Kommentar Eurobonds: Idee gut, aber zu spät

Eurobonds lassen sich nicht ad hoc einführen. Das ist ein Problem in einer Eurokrise, die sich immer schneller zuspitzt. Helfen kann jetzt nur noch die Europäische Zentralbank.

Die Idee war von der offiziellen EU-Tagesordnung eigentlich verbannt, doch nun taucht sie in Brüssel wieder auf: der Eurobond. Also eine Staatsanleihe, die alle Euroländer gemeinsam herausgeben.

Gleich drei verschiedene Varianten lässt EU-Kommissionspräsident Barroso ausarbeiten, um die murrenden Deutschen zu überzeugen.
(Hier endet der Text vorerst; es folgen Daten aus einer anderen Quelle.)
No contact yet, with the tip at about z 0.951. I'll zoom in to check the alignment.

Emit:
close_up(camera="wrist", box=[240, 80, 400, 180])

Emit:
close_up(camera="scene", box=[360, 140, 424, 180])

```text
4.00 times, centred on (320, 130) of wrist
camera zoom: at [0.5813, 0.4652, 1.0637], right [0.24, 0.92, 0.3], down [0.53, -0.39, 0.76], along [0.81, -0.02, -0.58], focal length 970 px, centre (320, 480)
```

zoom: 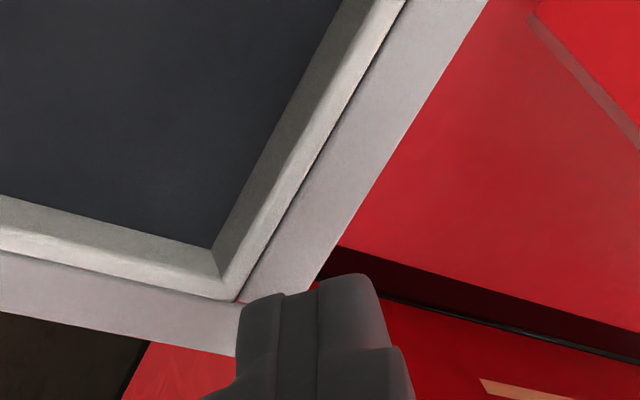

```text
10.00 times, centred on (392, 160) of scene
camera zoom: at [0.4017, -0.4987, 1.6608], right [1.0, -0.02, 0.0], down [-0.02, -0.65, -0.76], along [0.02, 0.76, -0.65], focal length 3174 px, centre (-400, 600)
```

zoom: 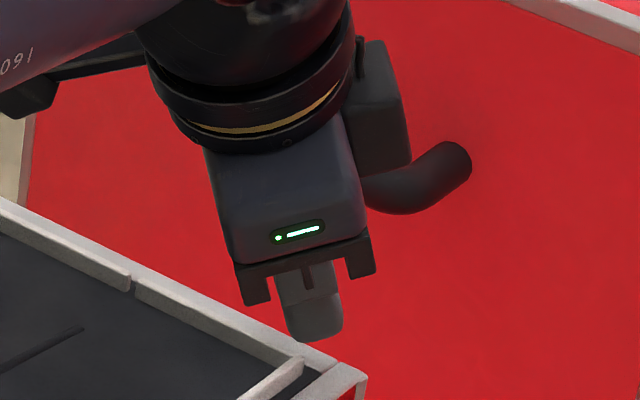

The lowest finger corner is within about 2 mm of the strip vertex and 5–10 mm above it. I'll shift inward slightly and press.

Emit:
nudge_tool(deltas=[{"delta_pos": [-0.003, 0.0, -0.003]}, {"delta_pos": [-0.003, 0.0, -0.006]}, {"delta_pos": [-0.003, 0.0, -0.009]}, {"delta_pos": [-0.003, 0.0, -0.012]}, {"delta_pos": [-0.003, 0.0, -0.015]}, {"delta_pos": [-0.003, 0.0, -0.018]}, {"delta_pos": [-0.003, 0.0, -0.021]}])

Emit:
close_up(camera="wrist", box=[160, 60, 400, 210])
Denn bisher weigert sich die Bundesregierung hartnäckig, über einen Eurobond zu verhandeln.

Dass diese deutsche Schweigedoktrin jetzt durchbrochen wird, ist kein Zufall. Der Eurobond steht wieder auf der Tagesordnung, weil es in der vergangenen Woche zu einer fundamentalen Wende in der Eurokrise kam: Die Panik an den Finanzmärkten erfasst jetzt auch Kernländer wie Frankreich oder Österreich, die nun ebenfalls mit Zinssteigerungen zu kämpfen haben.

Die abfällige Unterscheidung zwischen maroden Südländern und scheinbar sicheren Nordländern funktioniert nicht mehr. Die Euroländer sitzen alle in einem Boot - also sollten sie auch gemeinsam rudern.

Die Idee von einem Eurobond ist doppelt bestechend: Die Investoren könnten nicht mehr einzelne Euroländer herauspicken und von diesen astronomische Zinsen verlangen. Zudem würde ein gigantischer Markt für Euro-Staatsanleihen entstehen, der so groß wäre wie der Umsatz an US-Papieren. Diese enorme Liquidität würde die Zinsen nach unten drücken, wie die US-Erfahrung zeigt.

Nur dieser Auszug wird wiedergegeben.